>> Start Recorded data

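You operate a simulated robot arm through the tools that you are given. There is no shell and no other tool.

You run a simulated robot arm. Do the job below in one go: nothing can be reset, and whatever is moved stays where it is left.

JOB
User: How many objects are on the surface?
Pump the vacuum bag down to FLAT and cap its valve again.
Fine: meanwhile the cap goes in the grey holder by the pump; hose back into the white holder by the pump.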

>> End Recorded data

## [What the exercise asks]
Repeat the material above in full, keeping every word.

## [Exercise response]
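You operate a simulated robot arm through the tools that you are given. There is no shell and no other tool.

You run a simulated robot arm. Do the job below in one go: nothing can be reset, and whatever is moved stays where it is left.

JOB
User: How many objects are on the surface?
Pump the vacuum bag down to FLAT and cap its valve again.
Fine: meanwhile the cap goes in the grey holder by the pump; hose back into the white holder by the pump.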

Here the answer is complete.